Interactivity has become a key term in Hyper/Multimedia and although it is used extensively, its definition and scope is still not precisely determined. However, Laurel [1991] provides a useful definition by making a distinction between frequency, range, significance, and participatoriness. With respect to frequency and range, we may count the number of times a user can interact with a system and how many choices are available, respectively. Significance and participatoriness both require a qualitative analysis to determine how the user’s choices affected matters and to which degree the user is participating in ongoing system decisions [Ashworth 1996]. But to achieve a high degree of interactivity with respect to significance and participatoriness, the software requires intelligence to consider users' individual differences. For example, students learn at a different pace and have different sets of skills. These student variables need to be considered for a system to be highly interactive.

The course-support material described in this paper differs from others in that it is built around an interactive Intelligent Language Tutoring System (ILTS). Interactivity is achieved in a number of ways. The system provides a wide range of exercises covering vocabulary and grammar practice. For some tasks, students provide natural language input rather than selecting exclusively from among pre-defined answers. The tasks are independent of each other and the exercise types range from drill-and-practice to more game-like tasks. In addition, the system contains oral dialogues, a glossary, and cultural information. Significance and participatoriness  are achieved through Natural Language Processing (NLP) and Student Modeling. The system consists of a grammar and a parser which analyzes student input and provides error-specific feedback. The system also maintains a Student Model which keeps a record of students’ ongoing performance, alters system decisions accordingly, and provides learner model updates.

In the following, we will first discuss the goals of the system and address the grammar, parser, and Student Model components. We will then describe the modules involved in analyzing student input. Further we will illustrate the exercise types of the system and provide examples of learner modeling for each of them. Finally, we will provide results of a system trial and conclude with suggestions for further implementations.
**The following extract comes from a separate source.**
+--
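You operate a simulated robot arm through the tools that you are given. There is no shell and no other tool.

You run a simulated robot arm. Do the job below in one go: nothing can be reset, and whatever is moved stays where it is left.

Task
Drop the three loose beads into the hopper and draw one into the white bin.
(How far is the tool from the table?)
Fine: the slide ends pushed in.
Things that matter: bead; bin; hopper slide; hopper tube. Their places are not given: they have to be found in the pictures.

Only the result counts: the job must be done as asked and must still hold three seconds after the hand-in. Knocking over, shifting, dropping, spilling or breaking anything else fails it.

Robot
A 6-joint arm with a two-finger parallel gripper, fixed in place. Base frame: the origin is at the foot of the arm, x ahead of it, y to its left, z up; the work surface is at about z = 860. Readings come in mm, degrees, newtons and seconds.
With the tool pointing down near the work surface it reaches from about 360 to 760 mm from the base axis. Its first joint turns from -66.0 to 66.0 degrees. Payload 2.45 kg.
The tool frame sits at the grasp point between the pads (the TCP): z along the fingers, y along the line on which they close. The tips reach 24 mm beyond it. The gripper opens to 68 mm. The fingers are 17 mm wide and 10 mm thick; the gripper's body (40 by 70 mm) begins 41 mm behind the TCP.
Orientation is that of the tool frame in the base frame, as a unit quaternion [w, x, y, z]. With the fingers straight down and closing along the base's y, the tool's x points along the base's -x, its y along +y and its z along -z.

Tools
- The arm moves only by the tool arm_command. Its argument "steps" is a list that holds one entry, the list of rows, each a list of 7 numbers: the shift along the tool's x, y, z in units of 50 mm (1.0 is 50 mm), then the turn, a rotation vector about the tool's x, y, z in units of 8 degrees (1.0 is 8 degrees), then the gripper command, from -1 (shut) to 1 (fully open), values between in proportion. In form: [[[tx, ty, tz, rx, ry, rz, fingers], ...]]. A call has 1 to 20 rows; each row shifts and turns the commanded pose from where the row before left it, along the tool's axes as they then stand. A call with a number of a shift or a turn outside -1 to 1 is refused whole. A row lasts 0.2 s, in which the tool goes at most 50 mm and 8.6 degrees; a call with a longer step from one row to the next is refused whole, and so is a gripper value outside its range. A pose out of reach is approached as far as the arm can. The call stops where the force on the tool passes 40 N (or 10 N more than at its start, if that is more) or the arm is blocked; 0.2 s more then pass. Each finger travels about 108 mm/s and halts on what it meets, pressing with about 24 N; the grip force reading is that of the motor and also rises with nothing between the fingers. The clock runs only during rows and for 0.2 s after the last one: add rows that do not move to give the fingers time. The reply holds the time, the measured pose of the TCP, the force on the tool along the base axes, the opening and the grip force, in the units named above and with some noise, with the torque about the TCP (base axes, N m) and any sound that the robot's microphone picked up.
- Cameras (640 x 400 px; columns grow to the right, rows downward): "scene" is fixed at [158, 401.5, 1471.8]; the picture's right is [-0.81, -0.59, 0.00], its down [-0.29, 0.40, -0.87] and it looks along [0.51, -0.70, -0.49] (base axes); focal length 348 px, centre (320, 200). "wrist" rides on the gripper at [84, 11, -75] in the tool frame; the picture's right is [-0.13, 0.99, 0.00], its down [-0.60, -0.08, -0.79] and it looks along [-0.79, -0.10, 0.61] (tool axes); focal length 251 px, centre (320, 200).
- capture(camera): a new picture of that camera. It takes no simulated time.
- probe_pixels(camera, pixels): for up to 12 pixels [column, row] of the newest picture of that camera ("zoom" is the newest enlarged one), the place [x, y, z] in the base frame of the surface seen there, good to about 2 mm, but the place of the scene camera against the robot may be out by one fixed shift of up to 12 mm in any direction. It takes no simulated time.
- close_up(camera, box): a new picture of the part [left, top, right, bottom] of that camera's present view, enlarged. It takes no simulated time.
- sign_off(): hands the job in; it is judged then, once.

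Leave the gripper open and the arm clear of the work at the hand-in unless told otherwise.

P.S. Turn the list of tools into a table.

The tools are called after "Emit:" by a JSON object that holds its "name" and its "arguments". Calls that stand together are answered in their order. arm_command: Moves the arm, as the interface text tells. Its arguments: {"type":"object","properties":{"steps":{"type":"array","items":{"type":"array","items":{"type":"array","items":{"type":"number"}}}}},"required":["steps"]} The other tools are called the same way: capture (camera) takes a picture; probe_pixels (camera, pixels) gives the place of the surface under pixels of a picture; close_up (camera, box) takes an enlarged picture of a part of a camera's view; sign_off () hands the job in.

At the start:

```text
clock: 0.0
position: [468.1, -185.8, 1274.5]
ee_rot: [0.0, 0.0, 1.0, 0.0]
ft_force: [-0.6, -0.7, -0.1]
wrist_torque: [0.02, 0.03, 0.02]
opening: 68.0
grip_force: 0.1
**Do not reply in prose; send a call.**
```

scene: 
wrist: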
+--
In such an instance, the system will detect an error in subject-verb agreement and, in addition, will tailor its feedback to suit the learner’s expertise. Tailoring feedback messages according to student level follows the pedagogical principle of guided discovery learning. According to Elsom-Cook [1988], guided discovery takes the student along a continuum from heavily structured, tutor-directed learning to a point where the tutor plays less of a role. Messages are scaled on a continuum from least-to-most specific, guiding the student towards the correct answer.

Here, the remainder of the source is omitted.